▶ **Passage provided**

━━━━

A U.S. Border Patrol union representative says understaffing and poorly equipped, unsanitary facilities are making the general public more susceptible to the myriad diseases accompanying the wave of illegal aliens currently bypassing the US-Mexico border.

Following the documentation of two H1N1 virus cases among illegal minors being held in south Texas facilities, National Border Patrol Council Local 3307 Vice President Chris Cabrera says he’s concerned diseases could spread beyond the confines of detention centers to local residents and indeed “all over the United States.”

“No showers, no pillows, no bedding, nothing, there’s a lot of dust, a lot of dirt floating around in there – very grim conditions,” Cabrera said, describing the lack of resources to Action 4 News.

Cabrera says the temporary facilities simply aren’t designed to deal with such a massive amount of people. “We’re just so overwhelmed, we’re not outfitted, we’re not designed to be a long term holding facility,” Cabrera lamented. “You know everything there is just put together on the fly. We’re not prepared to deal with something like this and so things are getting through.”

He also says so-called “quarantine areas” are laughable and do little to keep anyone safe.

━━━━

▶ **Supplied data**
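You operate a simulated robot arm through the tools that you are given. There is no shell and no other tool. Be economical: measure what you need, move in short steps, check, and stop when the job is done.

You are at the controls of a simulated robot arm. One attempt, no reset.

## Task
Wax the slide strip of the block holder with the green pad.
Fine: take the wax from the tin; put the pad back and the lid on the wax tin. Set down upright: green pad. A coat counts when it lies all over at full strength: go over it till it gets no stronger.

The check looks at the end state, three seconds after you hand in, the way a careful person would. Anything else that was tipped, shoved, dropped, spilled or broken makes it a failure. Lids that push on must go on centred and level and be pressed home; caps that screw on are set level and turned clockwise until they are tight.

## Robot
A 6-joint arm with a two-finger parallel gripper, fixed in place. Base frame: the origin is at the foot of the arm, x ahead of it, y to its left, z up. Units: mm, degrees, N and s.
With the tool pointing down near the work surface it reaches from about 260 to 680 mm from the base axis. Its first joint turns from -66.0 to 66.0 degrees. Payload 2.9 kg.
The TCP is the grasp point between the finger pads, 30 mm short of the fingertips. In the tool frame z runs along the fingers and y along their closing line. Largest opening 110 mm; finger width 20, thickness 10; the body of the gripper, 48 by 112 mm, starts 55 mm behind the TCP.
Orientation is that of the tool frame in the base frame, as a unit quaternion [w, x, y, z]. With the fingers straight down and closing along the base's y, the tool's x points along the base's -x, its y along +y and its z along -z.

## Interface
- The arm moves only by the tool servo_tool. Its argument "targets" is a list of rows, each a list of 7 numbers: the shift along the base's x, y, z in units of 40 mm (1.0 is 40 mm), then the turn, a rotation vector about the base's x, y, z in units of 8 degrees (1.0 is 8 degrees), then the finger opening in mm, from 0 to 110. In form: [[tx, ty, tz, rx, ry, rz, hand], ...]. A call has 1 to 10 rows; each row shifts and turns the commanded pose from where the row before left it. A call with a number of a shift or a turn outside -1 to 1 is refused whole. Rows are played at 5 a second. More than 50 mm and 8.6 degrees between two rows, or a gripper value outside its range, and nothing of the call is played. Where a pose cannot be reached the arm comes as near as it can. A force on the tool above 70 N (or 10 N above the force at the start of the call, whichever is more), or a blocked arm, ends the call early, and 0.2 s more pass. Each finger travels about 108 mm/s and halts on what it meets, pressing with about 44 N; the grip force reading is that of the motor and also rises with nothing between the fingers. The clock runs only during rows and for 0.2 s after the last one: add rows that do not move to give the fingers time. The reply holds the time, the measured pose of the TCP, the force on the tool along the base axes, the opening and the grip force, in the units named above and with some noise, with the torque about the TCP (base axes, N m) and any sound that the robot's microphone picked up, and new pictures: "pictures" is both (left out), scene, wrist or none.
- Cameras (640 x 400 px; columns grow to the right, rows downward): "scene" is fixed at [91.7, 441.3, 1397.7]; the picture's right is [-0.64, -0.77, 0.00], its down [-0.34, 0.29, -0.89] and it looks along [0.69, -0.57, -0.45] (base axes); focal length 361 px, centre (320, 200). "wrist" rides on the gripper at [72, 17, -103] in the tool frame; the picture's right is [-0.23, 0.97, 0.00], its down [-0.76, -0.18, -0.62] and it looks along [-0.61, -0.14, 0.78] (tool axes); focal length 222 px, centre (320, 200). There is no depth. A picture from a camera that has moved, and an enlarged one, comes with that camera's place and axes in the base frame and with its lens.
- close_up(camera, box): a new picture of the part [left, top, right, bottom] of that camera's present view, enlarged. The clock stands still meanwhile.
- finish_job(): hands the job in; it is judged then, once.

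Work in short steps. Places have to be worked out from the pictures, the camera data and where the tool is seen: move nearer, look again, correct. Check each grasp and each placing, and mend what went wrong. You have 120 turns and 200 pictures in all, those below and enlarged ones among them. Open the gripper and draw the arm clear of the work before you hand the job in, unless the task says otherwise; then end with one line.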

━━━━

▶ **Your task**
I need one stretch of the passage provided verbatim, from "Cabrera says the" to "keep anyone safe.".

▶ **The solution**
Cabrera says the temporary facilities simply aren’t designed to deal with such a massive amount of people. “We’re just so overwhelmed, we’re not outfitted, we’re not designed to be a long term holding facility,” Cabrera lamented. “You know everything there is just put together on the fly. We’re not prepared to deal with something like this and so things are getting through.”

He also says so-called “quarantine areas” are laughable and do little to keep anyone safe.